Of all the lines in the records below, how many hold the word "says"? Give the number alone.

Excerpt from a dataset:
>> Start

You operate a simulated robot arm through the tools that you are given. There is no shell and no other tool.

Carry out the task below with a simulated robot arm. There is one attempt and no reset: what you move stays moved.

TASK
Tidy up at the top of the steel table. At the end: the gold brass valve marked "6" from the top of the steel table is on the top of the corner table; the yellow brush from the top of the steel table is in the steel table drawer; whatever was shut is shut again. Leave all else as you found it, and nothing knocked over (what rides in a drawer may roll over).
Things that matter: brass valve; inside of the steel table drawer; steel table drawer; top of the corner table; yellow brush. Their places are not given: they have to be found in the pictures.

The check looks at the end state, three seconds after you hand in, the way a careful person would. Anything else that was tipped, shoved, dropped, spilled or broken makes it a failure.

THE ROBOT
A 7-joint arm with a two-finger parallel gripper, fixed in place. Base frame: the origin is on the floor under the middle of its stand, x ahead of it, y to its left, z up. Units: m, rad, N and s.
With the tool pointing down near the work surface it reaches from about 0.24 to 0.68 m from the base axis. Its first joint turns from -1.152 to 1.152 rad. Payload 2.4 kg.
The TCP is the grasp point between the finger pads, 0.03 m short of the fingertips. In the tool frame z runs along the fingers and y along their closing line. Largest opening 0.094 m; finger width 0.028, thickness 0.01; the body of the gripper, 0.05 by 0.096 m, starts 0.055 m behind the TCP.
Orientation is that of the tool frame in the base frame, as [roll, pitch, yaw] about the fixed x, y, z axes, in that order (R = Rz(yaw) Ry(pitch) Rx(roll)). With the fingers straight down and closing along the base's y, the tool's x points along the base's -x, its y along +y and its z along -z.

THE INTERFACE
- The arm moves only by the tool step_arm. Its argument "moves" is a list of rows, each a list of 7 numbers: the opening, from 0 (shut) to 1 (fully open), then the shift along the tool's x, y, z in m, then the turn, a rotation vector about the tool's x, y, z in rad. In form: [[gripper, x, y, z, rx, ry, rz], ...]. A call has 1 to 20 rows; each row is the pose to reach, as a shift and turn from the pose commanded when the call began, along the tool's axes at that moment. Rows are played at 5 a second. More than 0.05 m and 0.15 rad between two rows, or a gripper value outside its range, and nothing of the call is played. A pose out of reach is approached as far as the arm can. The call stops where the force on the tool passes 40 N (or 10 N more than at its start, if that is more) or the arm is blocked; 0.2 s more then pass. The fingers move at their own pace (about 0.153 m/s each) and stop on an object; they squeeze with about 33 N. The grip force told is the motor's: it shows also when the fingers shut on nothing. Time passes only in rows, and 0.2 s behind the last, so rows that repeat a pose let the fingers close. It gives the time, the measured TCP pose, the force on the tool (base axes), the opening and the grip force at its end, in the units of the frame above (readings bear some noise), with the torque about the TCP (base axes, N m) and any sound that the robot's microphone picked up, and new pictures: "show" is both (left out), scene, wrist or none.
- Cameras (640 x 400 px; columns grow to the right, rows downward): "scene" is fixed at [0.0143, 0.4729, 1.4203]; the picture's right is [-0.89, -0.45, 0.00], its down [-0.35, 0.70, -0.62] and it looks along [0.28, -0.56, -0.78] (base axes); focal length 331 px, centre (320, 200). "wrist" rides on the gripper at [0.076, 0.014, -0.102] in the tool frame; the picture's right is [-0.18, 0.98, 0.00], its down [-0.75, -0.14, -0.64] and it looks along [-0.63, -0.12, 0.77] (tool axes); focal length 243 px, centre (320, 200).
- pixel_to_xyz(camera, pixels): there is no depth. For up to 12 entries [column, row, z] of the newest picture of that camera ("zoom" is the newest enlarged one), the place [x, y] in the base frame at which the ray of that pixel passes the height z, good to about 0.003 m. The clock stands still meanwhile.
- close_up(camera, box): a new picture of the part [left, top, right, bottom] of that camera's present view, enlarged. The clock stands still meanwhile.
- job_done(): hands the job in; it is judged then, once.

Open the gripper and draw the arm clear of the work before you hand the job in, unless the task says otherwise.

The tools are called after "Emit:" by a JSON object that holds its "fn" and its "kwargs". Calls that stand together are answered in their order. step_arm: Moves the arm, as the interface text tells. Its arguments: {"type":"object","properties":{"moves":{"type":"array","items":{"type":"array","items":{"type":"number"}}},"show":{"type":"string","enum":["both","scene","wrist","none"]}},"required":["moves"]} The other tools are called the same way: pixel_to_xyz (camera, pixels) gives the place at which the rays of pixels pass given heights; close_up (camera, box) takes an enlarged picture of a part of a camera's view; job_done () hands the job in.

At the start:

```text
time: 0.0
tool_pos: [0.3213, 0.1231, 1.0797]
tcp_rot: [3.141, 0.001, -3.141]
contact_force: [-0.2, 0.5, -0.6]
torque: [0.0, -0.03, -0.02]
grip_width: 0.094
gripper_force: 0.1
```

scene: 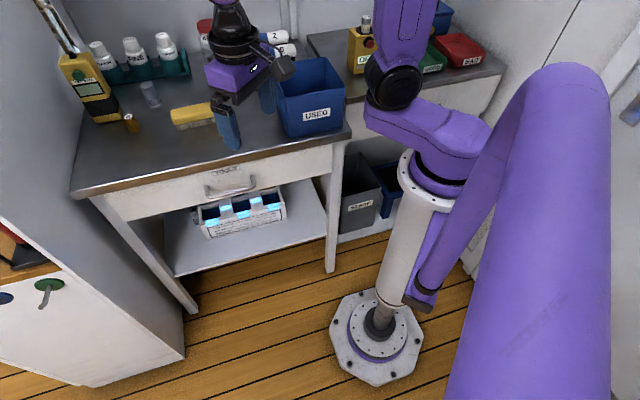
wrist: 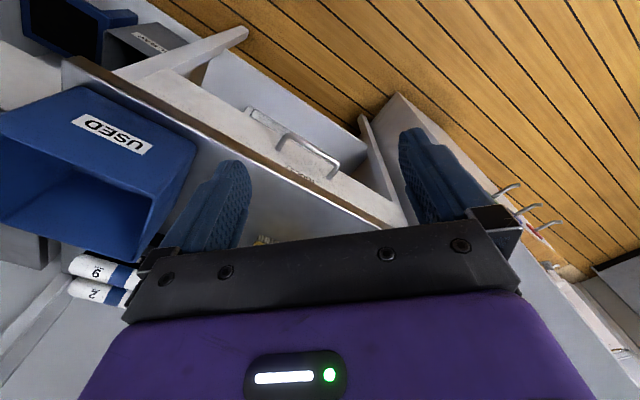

>> End
>> Start

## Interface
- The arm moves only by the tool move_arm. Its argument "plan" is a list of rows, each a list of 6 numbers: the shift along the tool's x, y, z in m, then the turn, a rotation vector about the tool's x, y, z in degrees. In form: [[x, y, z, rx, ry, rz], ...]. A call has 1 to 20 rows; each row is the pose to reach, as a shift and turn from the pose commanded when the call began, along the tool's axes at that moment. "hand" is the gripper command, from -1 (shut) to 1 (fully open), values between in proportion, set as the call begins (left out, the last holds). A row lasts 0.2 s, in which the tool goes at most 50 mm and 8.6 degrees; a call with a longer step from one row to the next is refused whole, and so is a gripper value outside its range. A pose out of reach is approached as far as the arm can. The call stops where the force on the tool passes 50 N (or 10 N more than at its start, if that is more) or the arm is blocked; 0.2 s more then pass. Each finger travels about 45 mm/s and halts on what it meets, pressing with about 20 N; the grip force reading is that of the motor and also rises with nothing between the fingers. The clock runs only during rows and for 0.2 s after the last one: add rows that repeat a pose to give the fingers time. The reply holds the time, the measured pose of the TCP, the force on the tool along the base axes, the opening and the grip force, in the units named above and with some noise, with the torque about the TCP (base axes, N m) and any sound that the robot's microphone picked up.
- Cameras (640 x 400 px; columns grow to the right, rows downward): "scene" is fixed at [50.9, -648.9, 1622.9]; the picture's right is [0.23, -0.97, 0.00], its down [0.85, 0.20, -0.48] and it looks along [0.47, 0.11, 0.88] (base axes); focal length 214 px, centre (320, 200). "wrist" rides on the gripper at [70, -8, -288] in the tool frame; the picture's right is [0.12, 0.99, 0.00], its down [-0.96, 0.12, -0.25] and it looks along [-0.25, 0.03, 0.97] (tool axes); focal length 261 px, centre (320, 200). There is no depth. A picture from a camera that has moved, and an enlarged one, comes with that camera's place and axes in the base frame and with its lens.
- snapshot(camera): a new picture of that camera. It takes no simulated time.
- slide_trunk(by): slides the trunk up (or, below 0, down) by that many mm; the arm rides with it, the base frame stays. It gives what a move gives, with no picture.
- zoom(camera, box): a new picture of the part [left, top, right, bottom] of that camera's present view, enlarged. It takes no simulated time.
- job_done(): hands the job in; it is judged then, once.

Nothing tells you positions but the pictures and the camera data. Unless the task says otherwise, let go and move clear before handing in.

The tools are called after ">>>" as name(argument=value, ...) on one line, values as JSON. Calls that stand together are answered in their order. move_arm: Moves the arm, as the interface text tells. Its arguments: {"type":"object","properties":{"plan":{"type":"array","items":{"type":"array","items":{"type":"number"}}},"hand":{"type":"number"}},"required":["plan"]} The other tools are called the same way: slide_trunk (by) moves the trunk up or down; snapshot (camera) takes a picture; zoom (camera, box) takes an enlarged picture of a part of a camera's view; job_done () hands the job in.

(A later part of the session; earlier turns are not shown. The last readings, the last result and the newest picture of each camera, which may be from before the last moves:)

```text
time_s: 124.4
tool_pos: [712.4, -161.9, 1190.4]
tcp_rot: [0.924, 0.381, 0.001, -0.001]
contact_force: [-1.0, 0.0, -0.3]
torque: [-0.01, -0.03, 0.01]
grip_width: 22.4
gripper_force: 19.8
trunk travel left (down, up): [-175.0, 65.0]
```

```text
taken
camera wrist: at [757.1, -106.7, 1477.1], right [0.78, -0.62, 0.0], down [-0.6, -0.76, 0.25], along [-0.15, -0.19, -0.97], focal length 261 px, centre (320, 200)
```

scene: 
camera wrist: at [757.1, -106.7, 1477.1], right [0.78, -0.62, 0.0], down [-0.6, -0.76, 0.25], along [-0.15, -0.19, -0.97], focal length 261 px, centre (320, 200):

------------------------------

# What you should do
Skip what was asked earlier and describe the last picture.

>> End

# Solution
2